CP reached out to Lucado last Friday evening to ask if he was consulted about being included in a progressive Christian organization's ad campaign that aims to either discourage Christians from voting for Trump or urge them to "stay home" and not vote at all.
A spokesman for Lucado told CP on Sunday that the Texas pastor was not consulted by Faith in Public Life Action Fund.
Additionally, Lucado took to his Facebook page yesterday to provide clarification to church members and the public.
"Certain groups are using my words in political ads without my permission," Lucado wrote. "Please do not take what I've said as an endorsement of any candidate. I hope you will pray and vote!"
During an interview with CP on Monday, Faith in Public Life's Executive Director the Rev. Jennifer Butler, chair of the of the President's Advisory Council on Faith-Based & Neighborhood Partnerships, told CP that her organization "really just drew on the NPR interview" and "loved what he [Lucado] had to say."
When asked if Faith in Public Life sought permission from Lucado or NPR to use the audio, Butler, a Presbyterian minister, explained that the organization simply used what was available in "public domain."
An NPR spokesperson told CP on Monday that NPR has "no record of a request for permission to use that audio."
Butler told CP that the point of using Lucado's interview in their ads was because Lucado has such a large evangelical fan base.
"The ad on Max Lucado's message particularly resonated with evangelicals," Butler said. "Evangelicals are his biggest audience and in looking at his popularity among evangelicals, that was certainly important."
Butler further told CP that the ad campaign is not a discrete effort to encourage Christians to vote for Democratic nominee Hillary Clinton.
"A lot of Christians are conflicted right now as the choice for them comes down to Trump and Hillary," Butler said. "What we are really saying is that Trump's character is to be questioned deeply and doesn't measure up with Christian values. In fact, this is unprecedented in terms of presidential candidates in the way in which he has demeaned women, immigrants, etcetera."
Butler said the goal was to show Christians that they have other options besides Trump, one of which is that "they can stay home."

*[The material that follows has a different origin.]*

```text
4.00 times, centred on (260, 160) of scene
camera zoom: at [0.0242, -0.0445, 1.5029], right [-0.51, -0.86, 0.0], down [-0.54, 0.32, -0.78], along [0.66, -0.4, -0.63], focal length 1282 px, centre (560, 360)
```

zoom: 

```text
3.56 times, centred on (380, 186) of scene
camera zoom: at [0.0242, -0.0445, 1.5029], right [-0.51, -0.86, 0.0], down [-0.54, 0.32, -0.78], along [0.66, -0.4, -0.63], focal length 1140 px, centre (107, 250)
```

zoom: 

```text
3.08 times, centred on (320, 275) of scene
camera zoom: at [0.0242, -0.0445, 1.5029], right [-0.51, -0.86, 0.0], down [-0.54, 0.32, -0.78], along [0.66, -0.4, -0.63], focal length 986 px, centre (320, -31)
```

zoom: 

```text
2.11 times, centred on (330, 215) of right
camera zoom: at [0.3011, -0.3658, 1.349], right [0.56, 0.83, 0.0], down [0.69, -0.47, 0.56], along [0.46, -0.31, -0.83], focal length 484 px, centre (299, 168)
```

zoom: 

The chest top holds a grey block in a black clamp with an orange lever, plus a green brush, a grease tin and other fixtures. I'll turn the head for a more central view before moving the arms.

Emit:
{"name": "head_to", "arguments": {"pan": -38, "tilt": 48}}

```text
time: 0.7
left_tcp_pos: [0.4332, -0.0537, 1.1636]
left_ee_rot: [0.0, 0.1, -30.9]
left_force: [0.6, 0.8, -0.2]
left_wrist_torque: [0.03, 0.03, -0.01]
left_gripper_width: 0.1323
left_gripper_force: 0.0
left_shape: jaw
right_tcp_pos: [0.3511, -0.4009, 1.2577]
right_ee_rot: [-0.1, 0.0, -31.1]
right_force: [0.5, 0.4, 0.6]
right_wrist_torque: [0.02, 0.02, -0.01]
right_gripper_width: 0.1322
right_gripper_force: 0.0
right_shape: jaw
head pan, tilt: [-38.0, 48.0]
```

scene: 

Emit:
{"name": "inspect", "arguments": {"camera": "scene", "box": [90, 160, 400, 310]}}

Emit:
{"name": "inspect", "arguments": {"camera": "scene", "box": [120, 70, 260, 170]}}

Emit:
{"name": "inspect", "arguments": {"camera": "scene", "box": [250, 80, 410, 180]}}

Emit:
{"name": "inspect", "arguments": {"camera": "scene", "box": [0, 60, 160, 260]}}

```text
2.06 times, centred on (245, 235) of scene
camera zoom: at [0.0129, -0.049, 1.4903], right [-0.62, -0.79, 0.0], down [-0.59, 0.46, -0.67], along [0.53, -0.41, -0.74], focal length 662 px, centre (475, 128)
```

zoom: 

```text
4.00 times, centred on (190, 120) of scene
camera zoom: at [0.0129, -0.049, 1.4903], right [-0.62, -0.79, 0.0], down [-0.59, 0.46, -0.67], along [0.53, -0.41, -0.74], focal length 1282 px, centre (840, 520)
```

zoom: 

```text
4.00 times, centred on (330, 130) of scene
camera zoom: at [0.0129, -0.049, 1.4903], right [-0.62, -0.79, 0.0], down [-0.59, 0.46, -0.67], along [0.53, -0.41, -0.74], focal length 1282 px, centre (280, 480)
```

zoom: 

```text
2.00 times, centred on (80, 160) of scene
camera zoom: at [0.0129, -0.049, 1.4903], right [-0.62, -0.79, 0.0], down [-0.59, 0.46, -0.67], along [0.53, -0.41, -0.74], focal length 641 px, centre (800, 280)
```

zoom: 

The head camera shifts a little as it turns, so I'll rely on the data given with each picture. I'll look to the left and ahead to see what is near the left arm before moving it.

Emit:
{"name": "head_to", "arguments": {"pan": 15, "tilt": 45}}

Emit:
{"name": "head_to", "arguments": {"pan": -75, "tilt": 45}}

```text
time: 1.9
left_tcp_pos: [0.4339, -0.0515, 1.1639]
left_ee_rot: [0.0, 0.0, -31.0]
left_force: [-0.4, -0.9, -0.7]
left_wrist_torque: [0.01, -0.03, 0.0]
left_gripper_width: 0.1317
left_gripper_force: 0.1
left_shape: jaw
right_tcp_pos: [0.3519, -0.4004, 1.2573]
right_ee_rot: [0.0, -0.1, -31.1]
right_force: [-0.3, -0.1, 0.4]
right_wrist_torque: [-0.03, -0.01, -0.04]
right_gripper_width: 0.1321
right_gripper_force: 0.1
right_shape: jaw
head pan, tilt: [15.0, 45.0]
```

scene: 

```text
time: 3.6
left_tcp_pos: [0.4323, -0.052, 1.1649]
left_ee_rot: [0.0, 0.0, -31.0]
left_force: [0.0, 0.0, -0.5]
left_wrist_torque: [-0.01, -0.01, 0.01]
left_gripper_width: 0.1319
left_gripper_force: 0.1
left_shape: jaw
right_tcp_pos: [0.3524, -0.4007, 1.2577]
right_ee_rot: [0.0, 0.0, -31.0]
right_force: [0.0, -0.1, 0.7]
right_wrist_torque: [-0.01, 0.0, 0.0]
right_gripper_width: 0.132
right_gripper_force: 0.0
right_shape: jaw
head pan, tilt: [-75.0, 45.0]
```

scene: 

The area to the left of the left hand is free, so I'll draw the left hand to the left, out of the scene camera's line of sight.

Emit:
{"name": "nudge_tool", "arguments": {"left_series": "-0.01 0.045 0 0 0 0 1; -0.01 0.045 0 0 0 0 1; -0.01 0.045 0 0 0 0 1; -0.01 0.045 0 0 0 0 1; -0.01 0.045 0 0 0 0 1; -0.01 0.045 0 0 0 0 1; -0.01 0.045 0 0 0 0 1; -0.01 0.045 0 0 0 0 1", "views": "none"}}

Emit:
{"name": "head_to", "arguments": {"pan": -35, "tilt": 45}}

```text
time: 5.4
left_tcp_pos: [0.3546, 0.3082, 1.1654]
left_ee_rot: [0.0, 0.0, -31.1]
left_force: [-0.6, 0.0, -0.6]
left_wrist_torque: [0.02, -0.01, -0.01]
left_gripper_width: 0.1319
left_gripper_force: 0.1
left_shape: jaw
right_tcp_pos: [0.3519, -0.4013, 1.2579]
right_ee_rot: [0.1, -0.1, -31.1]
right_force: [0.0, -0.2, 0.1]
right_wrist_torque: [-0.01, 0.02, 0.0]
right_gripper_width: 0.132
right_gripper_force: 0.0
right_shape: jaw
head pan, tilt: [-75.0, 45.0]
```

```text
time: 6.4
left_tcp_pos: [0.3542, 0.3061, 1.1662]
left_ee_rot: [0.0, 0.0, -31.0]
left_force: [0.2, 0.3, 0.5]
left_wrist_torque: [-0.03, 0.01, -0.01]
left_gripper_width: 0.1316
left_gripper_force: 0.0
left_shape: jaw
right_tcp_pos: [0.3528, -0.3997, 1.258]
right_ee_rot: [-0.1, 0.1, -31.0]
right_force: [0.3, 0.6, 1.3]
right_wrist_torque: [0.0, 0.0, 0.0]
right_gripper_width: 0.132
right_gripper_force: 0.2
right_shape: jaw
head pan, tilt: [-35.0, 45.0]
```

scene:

"I think Christians will have options. They can vote for a third-party candidate. They can vote for Clinton. They can stay home. They can write in Jesus," Butler said. "There are a lot of options. I think our concern here is that the candidacy of Donald Trump is really without precedent in terms of it being demeaning toward women and that his very candidacy and character would undermine our democracy."
As the advertisements are micro-targeted toward Christians based on things like what websites they visit and what Christian bookstores they shop at, the ads have already made over 3 million impressions. According to Faith in Public Life, the ads are on pace to reach 16 million impressions by election day.
Faith in Public Life is an advocacy group that works with faith leaders around the nation to give them a platform to speak out about issues that are important to them. Butler told CP that the primary areas of concern that the organization deals with are immigration reform and anti-poverty efforts.
Although the group is progressive, Butler told CP that when it comes to abortion, the organization works with both pro-choice and pro-life religious leaders to find common ground.
"I think all faith leaders agree that they want to reduce the numbers of abortion and we want to strengthen families and women and children," Butler said. "For example, in Ohio right now, we are working on a bipartisan bill led by Republican women in the state senate to reduce discrimination against pregnant workers. The pro-life forces in the state have joined us in that."
Additionally, Butler said that the organization attempts to find common ground in the areas of religious freedom and LGBT rights.
"We really want to respect religious freedom. That is a core value of our country and it's critical for religion to flourish. And at the same time, we want to make sure that religious freedom is not used as a cover for discrimination," she said. "It is that balance and we think that any sort of discriminatory religious freedom bill actually cheapens religious freedom."